*CHALLENGE*
Below you will find a set of lines. Repeat them all exactly.

*DATA EXTRACT*
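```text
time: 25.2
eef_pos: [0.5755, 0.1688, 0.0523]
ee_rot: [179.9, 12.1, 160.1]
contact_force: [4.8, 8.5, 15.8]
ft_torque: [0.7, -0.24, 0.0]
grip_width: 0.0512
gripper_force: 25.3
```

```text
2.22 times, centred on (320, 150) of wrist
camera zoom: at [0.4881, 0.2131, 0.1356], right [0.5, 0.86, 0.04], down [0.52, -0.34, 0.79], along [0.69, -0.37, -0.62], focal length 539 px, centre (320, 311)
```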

*PROBLEM SOLUTION*
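```text
time: 25.2
eef_pos: [0.5755, 0.1688, 0.0523]
ee_rot: [179.9, 12.1, 160.1]
contact_force: [4.8, 8.5, 15.8]
ft_torque: [0.7, -0.24, 0.0]
grip_width: 0.0512
gripper_force: 25.3
```

```text
2.22 times, centred on (320, 150) of wrist
camera zoom: at [0.4881, 0.2131, 0.1356], right [0.5, 0.86, 0.04], down [0.52, -0.34, 0.79], along [0.69, -0.37, -0.62], focal length 539 px, centre (320, 311)
```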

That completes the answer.